Economics and politics confront the same fundamental problem: What everyone wants adds up to more than there is. Market economies deal with this problem by confronting individuals with the costs of producing what they want, and letting those individuals make their own trade-offs when presented with prices that convey those costs. That leads to self-rationing, in the light of each individual's own circumstances and preferences.


Politics deals with the same problem by making promises that cannot be kept, or which can be kept only by creating other problems that cannot be acknowledged when the promises are made.


Price controls are a classic example. At various times and places, in countries around the world, price controls have been put on any number of goods and services — going all the way back to the days of the Roman Empire and ancient Babylon.


Price controls create lower prices for open and legal transactions — but also black markets where the prices are higher than they were before, because the risks of punishment for illegal activity has to be compensated. Price controls also lead to shortages and quality deterioration.


But politicians who take credit for lower prices blame all these bad consequences on others. Diocletian did this in the days of the Roman Empire, leaders of the French Revolution did this when their price controls on food led to hungry and angry people, and American politicians denounced the oil companies when price controls on gasoline led to long lines at filling stations in the 1970s. It is the same story, whatever the country, the times or the product or service.

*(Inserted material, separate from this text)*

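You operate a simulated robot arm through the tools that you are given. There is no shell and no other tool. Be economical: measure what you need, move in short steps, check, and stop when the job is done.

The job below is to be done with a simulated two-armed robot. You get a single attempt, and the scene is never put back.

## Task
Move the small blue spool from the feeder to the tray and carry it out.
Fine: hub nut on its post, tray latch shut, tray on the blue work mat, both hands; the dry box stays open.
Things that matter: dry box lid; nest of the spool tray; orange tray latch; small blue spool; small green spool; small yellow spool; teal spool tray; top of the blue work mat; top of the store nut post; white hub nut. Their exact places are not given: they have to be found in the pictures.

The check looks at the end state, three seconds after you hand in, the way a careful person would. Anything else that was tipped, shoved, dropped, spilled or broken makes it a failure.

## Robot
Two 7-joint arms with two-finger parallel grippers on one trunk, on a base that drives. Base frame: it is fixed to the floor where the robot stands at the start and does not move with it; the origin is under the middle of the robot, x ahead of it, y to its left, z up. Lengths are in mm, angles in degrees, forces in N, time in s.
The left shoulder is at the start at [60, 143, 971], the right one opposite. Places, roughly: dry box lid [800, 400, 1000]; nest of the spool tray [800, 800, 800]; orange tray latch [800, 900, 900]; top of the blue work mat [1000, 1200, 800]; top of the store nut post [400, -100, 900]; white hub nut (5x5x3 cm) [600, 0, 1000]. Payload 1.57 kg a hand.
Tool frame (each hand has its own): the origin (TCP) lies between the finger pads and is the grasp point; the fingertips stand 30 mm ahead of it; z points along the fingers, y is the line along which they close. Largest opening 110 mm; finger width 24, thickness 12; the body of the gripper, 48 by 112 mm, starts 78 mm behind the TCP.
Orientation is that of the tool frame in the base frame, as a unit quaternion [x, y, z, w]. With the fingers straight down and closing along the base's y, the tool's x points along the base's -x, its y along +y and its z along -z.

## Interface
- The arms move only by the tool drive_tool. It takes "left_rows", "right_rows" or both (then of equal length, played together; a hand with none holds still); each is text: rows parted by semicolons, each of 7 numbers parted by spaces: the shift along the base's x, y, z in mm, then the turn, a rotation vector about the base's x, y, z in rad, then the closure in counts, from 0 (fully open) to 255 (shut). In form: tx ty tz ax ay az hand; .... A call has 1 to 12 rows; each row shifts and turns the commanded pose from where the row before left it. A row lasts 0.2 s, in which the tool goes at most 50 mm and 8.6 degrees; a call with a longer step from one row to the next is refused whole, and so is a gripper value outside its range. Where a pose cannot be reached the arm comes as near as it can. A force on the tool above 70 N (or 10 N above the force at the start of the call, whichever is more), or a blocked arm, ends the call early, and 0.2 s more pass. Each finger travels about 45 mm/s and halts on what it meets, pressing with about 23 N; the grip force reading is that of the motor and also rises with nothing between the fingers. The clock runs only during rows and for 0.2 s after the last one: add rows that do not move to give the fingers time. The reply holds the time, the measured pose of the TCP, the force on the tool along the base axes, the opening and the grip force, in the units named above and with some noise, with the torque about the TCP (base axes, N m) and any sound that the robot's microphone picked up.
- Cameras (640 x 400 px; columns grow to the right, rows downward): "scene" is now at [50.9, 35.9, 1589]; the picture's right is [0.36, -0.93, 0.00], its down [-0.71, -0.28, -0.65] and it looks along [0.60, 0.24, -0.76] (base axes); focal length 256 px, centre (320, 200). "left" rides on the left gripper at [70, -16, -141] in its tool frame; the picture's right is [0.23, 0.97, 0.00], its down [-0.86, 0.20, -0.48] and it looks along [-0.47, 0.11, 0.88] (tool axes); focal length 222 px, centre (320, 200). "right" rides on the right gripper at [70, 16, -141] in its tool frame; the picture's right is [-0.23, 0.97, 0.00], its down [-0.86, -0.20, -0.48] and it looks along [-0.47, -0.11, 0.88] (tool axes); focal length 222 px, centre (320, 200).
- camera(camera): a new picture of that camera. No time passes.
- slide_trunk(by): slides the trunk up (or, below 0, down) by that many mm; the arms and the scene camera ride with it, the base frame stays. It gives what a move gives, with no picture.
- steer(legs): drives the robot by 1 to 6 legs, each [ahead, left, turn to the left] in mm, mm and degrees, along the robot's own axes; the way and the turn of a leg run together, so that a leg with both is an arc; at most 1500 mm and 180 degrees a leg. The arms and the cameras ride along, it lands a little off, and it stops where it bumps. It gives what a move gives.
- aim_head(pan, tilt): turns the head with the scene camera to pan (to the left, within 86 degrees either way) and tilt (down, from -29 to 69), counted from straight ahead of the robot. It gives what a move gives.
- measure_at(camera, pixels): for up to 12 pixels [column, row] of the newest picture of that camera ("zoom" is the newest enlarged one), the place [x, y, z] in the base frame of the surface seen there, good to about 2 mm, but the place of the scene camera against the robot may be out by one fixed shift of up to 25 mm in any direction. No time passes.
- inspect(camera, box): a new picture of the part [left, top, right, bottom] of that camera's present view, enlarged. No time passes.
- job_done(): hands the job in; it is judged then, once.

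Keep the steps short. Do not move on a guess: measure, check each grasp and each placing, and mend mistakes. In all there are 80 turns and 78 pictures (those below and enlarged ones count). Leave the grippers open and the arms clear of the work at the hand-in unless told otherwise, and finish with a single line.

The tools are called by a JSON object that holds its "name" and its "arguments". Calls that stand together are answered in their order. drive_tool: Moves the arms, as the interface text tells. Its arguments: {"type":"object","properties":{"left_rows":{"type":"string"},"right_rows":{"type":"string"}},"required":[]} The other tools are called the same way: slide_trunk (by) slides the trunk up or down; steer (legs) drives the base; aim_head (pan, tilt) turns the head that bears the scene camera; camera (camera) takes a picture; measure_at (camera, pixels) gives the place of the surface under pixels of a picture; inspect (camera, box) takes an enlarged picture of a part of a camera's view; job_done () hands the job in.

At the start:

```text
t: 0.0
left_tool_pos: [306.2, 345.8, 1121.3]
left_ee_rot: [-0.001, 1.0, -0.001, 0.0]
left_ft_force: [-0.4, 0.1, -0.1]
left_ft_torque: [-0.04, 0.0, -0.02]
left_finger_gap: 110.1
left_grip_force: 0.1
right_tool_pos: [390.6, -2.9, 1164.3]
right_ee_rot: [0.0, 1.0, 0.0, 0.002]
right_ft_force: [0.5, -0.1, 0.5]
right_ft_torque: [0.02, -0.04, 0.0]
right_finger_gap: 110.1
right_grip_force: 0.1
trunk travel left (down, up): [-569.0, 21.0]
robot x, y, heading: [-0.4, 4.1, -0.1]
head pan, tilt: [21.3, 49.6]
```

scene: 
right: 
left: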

The self-rationing that people do when prices are free to convey the inherent impossibility of any economy to supply as much as everybody wants is replaced, under price controls, with rationing imposed by government, which cannot possibly have the same knowledge of each individual's circumstances and preferences — least of all when it comes to medical care, where patients differ in innumerable ways.


Here, as elsewhere, there is no free lunch — even though politicians get elected by promising free lunches. A free lunch in medical care is one of the most dangerous illusions of all.


Waiting in long gasoline lines at filling stations was exasperating back in the 1970s, but waiting weeks to get an MRI to find out why you are sick, and then waiting months for an operation, as happens in countries with government-run medical systems, can be not only painful but dangerous.


You can be dead by the time they find out what is wrong with you and do something about it. But that will "bring down the cost of medical care" because you won't be around to require any.